Keajaiban Doa Ibu Antarkan Penjual Es Lilin Menjadi Jenderal TNI yang Disegani

Minggu, 03 September 2023 - 06:05 WIB
loading...
Keajaiban Doa Ibu Antarkan Penjual Es Lilin Menjadi Jenderal TNI yang Disegani
KSAD Jenderal TNI Subagyo HS memimpin serah terima jabatan (sertijab) Pangkostrad dari Letjen TNI Djamari Chaniago kepada Mayjen TNI Djaja Suparman. Foto/istimewa
A A A
JAKARTA - Doa tulus seorang ibu untuk anaknya agar menjadi jenderal akhirnya terwujud. Siapa sangka sekelumit doa yang selalu dipanjatkan mengantarkan sang anak menjadi seorang Perwira Tinggi (Pati) TNI AD Jenderal Bintang Tiga yang dihormati dan disegani.

Sang anak itu adalah Letjen TNI Djaja Suparman putera dari pasangan Momo bin H. Usman dan Hj Aminah. Mantan Panglima Kostrad ini mengenang perjalanan hidup dan kesuksesan karier militernya berkat doa kedua orang tuanya khususnya ibunda tercinta.

Lahir di Sukabumi, Jawa Barat pada 11 Desember 1949, Djaja Suparman saat kecil diberi nama Tatang. Namun orang tuanya saat menimang selalu menyebut “anak raja” dengan harapan puteranya tersebut menjadi orang besar. Panggilan itulah yang lambat laun membuatnya dipanggil Djaja.

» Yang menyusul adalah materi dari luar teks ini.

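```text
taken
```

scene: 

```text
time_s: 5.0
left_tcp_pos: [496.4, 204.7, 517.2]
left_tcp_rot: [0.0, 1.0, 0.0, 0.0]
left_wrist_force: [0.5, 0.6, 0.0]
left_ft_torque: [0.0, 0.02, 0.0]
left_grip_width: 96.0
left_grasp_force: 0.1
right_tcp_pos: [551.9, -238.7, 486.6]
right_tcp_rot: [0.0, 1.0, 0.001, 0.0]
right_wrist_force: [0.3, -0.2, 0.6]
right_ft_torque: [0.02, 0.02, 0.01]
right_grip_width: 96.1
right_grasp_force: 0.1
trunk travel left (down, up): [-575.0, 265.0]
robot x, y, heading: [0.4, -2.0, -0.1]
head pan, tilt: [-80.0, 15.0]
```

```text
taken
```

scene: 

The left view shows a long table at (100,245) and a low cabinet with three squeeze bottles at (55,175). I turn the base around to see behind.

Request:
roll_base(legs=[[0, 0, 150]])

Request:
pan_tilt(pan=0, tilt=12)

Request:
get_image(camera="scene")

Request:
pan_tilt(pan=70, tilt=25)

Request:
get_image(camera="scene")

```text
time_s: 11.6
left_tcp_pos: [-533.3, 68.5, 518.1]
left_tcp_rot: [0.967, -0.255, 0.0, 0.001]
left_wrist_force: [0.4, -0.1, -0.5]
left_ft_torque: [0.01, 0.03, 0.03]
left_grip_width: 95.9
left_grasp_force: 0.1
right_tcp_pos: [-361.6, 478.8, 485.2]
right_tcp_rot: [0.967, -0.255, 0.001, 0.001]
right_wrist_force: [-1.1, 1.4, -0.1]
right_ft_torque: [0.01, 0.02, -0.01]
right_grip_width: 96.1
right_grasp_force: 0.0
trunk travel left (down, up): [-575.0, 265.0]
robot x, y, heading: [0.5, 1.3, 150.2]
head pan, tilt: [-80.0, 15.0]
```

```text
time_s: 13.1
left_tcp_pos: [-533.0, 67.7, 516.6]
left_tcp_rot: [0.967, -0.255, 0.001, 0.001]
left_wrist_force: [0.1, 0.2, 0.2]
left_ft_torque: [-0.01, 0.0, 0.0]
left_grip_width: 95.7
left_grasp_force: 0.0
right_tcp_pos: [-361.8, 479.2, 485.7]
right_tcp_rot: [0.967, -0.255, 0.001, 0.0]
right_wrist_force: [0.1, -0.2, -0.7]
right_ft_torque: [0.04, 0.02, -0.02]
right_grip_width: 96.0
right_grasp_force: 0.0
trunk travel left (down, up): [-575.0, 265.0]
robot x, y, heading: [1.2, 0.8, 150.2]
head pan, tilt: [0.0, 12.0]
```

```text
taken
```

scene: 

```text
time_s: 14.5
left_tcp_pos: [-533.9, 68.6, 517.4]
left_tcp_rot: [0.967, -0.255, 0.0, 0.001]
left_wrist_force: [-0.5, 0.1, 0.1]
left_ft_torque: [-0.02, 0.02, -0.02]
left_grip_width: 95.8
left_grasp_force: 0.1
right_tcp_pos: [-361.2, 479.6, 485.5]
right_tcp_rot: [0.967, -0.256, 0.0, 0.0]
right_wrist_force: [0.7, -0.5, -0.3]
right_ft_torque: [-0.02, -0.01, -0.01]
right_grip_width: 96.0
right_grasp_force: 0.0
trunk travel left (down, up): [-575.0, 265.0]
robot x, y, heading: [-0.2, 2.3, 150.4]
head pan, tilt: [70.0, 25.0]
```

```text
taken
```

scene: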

Selain itu, impiannya menjadi pembela wong cilik dan kesukaannya terhadap tokoh Superman yang digambarkan sebagai sosok pembela rakyat, penegak keadilan, dan selalu berjuang untuk bangsa dan negaranya membuat Tatang mengganti namanya. Setelah lulus SMA namanya kemudian diubah menjadi Djaja Suparman.



Dibesarkan dari keluarga sederhana, di mana ayahnya bekerja sebagai polisi dengan pangkat Ajun Inspektur Polisi atau setingkat Kopral, Djaja Suparman mendapatkan pendidikan yang cukup keras dan disiplin yang tinggi. Hampir setiap minggu, Djaja menyusuri rel kereta api sejauh 8,6 kilometer bersama ayahnya untuk berkebun. Kebiasaan inilah yang kemudian membentuk karakter dan menjadikan Djaja sosok pemimpin yang bertanggung jawab.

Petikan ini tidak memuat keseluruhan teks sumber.